_Exercise_: Scan the data below and pick out the lines containing the word "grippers".
** BEGIN Data shown **
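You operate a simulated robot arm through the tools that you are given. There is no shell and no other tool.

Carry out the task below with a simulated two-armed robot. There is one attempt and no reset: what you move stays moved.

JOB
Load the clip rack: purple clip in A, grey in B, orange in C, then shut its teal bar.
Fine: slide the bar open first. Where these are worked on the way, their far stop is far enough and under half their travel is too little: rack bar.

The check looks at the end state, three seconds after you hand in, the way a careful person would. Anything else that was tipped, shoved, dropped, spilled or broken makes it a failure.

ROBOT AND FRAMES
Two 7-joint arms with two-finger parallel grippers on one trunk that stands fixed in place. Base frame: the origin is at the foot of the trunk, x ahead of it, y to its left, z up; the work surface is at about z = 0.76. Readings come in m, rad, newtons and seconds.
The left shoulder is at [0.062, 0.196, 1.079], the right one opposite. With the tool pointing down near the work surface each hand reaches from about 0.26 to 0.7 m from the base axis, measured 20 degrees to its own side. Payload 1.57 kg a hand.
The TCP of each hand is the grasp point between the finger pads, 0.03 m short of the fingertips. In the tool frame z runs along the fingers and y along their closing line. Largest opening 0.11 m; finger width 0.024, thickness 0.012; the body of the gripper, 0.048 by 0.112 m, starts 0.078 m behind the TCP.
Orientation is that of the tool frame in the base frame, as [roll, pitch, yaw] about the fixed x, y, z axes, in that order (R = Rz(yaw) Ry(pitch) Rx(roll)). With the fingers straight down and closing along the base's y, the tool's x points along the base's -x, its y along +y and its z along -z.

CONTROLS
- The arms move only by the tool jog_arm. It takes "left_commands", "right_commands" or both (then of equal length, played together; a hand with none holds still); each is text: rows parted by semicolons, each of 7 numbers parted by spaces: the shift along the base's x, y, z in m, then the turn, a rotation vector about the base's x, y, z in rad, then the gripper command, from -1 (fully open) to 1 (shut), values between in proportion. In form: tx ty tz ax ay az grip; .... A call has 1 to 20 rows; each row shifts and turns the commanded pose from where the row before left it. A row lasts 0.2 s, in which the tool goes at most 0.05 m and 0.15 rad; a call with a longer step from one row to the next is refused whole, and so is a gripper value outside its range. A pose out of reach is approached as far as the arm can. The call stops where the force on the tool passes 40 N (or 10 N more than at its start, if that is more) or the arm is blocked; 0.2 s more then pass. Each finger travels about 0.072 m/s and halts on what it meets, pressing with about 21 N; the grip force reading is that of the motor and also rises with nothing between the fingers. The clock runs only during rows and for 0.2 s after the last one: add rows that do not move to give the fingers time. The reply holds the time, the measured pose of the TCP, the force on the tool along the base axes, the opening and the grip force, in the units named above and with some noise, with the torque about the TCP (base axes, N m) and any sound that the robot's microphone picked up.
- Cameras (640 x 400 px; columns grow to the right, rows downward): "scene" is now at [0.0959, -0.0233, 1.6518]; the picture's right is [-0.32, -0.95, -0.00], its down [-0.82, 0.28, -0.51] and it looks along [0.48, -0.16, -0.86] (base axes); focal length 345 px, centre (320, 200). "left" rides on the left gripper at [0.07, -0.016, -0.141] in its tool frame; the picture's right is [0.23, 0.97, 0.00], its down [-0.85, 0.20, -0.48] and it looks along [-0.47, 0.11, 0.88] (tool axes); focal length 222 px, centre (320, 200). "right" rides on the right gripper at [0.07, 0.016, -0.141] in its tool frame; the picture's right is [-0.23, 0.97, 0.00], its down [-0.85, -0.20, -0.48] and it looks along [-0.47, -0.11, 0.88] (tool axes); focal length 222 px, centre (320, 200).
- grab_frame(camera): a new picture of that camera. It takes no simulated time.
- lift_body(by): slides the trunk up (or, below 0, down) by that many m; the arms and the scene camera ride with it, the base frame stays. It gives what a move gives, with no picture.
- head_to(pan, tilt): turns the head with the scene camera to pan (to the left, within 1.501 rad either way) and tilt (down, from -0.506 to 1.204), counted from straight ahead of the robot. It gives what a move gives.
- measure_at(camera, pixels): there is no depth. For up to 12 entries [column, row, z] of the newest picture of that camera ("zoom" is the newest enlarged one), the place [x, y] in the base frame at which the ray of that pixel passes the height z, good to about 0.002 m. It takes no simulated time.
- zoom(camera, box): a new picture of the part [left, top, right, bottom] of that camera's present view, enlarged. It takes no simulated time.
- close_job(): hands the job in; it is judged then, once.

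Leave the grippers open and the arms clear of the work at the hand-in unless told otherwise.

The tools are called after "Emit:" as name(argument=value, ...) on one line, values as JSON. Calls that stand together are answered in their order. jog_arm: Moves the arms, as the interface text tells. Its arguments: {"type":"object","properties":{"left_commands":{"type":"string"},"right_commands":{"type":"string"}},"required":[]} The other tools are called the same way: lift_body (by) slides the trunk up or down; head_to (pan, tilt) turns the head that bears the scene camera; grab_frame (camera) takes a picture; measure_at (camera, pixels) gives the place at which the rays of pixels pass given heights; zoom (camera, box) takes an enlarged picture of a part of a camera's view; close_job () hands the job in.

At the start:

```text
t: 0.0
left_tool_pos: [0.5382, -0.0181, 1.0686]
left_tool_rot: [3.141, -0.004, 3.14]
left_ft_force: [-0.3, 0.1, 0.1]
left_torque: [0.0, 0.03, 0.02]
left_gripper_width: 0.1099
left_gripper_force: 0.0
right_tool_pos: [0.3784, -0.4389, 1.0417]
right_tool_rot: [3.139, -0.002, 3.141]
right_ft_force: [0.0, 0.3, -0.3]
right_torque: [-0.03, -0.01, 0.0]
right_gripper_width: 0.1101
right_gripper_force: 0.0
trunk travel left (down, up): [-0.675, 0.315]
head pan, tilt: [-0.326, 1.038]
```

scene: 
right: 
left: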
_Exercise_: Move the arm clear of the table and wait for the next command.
** END Data shown **
_Response to this task_:
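Two 7-joint arms with two-finger parallel grippers on one trunk that stands fixed in place. Base frame: the origin is at the foot of the trunk, x ahead of it, y to its left, z up; the work surface is at about z = 0.76. Readings come in m, rad, newtons and seconds.
Leave the grippers open and the arms clear of the work at the hand-in unless told otherwise.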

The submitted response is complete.